Why would you want to pay a $1 of interest to save 25-35 cents? Wouldn't you rather pay 25-35 cents in taxes and save the rest?

Is there any scenario where getting a huge mortgage for the tax shelter would be financially smart?

there is an asset protection component. housing equity is not protected from creditors except for a really minimal amount, whereas ERISA qualified retirement accounts generally are (401k, etc). So if you're deciding between putting all your extra money to pay off the mortgage versus maxing out your 401ks, etc, then maxing out the 401k would be safer from an asset protection perspective. But I don't believe IRAs are exempt. Something to consider if you are in a high risk profession.

Whoa, that's some very marginal legal advice. In most states your primary residence is protected from creditors in one way or another (homestead provisions). If you have a considerable net worth or a very nice household income, you need to increase your liability coverages and add an umbrella policy, not divert cashflow from debt reduction to retirement (not that this is bad).

The homestead provision in California covers $100,000 of equity for married couples. 75K if single and not disabled. Or 175K if disabled, over 65, or single over 55 with very limited income (under 25K/yr)  Hence why I said minimal protection, especially compared to the typical value of a house in SoCal.

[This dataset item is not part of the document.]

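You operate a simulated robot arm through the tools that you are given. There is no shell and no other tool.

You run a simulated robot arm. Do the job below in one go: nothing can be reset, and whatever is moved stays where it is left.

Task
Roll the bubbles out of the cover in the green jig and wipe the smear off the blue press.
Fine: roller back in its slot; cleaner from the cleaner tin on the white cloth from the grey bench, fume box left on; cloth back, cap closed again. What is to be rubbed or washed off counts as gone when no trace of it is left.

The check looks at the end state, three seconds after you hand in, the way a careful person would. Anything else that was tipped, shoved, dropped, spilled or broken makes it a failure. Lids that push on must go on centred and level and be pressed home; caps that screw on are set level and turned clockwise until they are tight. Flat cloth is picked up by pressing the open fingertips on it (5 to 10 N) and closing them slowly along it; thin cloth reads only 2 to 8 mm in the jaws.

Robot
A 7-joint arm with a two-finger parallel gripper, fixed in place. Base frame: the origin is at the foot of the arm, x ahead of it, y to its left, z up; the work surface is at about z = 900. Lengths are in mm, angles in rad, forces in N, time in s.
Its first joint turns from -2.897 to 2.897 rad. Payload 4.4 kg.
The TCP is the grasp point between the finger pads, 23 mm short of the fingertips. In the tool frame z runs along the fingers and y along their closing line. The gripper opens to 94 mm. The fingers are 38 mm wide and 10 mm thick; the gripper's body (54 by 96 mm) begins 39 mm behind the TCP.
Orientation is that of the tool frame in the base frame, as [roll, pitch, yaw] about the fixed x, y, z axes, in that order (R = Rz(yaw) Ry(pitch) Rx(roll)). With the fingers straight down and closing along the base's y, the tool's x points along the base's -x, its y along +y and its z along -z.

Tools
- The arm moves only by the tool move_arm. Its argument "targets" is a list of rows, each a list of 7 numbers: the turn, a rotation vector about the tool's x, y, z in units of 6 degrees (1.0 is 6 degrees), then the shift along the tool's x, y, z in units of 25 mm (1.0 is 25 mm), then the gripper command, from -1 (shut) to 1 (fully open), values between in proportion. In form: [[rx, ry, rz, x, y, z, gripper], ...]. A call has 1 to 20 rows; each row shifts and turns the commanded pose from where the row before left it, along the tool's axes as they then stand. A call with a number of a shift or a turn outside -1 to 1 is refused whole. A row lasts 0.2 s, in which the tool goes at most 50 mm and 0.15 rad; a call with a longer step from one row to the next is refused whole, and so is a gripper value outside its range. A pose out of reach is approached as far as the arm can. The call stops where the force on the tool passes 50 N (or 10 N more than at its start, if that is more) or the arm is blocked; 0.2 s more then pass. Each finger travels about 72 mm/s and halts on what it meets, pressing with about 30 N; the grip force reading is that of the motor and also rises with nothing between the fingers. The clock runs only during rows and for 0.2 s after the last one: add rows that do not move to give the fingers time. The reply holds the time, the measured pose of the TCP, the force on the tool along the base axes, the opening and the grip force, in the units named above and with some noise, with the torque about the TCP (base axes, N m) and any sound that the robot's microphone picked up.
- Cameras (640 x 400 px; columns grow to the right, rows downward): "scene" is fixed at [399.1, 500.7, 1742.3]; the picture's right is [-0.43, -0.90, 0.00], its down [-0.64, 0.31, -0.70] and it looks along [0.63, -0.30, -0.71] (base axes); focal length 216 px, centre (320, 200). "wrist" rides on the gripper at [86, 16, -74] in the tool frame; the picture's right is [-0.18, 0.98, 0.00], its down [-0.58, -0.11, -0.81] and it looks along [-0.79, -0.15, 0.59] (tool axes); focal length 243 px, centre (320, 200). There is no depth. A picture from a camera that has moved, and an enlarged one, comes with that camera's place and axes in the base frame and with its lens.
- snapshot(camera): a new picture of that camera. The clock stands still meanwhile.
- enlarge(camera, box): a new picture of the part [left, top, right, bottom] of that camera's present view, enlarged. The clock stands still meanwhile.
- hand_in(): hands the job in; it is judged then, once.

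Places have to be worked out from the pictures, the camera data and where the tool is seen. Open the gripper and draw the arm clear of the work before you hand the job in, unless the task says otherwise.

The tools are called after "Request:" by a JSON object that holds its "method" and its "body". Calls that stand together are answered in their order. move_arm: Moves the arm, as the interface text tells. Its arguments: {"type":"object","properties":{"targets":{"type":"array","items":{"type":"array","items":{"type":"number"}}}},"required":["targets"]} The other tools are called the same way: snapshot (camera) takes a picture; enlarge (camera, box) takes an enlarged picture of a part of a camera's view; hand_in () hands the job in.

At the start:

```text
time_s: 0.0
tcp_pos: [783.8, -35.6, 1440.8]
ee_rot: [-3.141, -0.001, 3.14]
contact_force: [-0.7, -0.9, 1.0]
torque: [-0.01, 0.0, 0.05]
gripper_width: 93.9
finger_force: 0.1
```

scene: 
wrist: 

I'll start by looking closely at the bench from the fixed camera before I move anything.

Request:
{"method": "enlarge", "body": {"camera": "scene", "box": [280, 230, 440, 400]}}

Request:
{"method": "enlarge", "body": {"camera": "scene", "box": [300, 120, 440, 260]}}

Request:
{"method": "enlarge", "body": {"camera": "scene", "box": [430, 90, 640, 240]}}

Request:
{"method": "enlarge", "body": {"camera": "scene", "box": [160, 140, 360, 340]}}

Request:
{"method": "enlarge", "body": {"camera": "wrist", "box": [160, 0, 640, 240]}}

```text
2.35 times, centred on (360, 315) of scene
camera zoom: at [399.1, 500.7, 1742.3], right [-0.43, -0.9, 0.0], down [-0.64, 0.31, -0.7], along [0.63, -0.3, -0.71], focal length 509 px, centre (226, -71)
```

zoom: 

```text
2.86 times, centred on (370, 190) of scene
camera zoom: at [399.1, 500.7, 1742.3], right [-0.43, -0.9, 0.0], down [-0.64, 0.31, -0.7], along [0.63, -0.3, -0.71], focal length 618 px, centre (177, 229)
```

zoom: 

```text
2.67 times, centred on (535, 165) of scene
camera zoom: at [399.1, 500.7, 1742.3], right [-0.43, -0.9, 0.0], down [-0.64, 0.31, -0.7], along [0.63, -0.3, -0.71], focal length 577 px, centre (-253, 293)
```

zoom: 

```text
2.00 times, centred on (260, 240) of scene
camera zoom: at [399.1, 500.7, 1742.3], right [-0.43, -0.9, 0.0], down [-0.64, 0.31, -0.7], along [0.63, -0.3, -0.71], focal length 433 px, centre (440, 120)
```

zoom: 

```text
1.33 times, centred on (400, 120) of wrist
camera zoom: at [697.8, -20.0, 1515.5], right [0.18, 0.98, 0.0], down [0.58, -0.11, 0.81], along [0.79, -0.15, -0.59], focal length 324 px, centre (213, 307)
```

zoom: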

Disclaimer: I am not an attorney. This post is not to be construed as legal advice. Only things which I looked up myself on commonly available lay websites like nolo.com, and based on some things my estate lawyer told me.  If you need advice about asset protection, consult an attorney.
 
Cash rich > house rich....aka I prefer to be liquid than not liquid.  Mortgage debt is the cheapest debt out there and deductible for 98% of people.